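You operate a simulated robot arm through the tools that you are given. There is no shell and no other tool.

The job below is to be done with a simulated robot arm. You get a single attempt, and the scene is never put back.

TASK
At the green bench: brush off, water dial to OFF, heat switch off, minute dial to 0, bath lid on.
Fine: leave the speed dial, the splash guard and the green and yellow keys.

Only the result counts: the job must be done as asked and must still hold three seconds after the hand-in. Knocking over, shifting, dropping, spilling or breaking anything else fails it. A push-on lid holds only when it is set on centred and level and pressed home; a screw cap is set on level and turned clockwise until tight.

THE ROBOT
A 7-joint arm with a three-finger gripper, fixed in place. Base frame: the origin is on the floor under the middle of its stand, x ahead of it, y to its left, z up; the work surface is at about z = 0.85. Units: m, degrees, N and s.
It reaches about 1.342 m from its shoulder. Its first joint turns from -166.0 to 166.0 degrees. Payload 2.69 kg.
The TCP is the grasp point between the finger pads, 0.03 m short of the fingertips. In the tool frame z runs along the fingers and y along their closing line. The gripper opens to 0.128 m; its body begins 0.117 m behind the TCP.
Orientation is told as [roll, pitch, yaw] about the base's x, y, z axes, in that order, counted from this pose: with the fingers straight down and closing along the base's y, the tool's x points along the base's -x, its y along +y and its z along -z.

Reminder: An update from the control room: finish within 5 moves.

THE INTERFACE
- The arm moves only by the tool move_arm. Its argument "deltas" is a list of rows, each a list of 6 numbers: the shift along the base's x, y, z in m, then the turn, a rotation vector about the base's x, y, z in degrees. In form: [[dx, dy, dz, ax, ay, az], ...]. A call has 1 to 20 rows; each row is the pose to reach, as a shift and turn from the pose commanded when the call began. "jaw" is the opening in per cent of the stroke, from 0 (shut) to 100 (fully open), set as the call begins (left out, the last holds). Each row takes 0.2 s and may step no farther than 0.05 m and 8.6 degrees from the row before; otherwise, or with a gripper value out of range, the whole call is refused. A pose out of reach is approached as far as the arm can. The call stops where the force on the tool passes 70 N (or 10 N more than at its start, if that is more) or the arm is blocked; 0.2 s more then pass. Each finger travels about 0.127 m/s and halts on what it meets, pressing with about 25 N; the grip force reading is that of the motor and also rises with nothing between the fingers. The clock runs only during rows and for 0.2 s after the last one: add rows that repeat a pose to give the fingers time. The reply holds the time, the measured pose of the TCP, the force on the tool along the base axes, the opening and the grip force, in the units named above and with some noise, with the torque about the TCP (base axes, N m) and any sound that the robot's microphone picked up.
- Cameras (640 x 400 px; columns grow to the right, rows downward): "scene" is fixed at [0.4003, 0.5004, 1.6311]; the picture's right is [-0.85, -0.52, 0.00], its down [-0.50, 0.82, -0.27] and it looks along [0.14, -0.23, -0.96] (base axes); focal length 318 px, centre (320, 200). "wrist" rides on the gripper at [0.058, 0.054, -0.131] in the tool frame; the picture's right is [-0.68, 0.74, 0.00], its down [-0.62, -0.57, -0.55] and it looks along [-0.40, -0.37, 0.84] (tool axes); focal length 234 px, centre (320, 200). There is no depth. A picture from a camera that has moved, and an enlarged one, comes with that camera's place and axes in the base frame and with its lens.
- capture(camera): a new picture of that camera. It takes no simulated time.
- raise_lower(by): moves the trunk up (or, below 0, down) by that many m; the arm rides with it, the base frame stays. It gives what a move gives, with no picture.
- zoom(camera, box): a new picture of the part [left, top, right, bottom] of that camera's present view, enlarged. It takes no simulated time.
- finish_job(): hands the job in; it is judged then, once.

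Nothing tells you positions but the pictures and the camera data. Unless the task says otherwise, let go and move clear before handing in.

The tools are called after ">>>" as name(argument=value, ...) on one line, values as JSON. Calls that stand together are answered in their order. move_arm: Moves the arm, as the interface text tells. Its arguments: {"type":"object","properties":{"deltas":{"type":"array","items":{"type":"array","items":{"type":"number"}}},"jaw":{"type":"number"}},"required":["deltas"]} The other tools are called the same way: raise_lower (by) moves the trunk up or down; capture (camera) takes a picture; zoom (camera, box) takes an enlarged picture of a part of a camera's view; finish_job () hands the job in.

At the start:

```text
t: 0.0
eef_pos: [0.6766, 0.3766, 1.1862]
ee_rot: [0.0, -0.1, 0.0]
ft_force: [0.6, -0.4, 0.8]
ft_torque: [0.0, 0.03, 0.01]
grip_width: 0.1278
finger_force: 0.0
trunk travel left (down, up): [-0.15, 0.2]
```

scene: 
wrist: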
***
Everything from the first line through the line containing "Fine: leave the" should be quoted exactly, and nothing beyond it. Put them in a Markdown table headed Order and Words, one numbered row for each line that is not blank.

▸ Task solution
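| Order | Words |
|---|---|
| 1 | You operate a simulated robot arm through the tools that you are given. There is no shell and no other tool. |
| 2 | The job below is to be done with a simulated robot arm. You get a single attempt, and the scene is never put back. |
| 3 | TASK |
| 4 | At the green bench: brush off, water dial to OFF, heat switch off, minute dial to 0, bath lid on. |
| 5 | Fine: leave the speed dial, the splash guard and the green and yellow keys. |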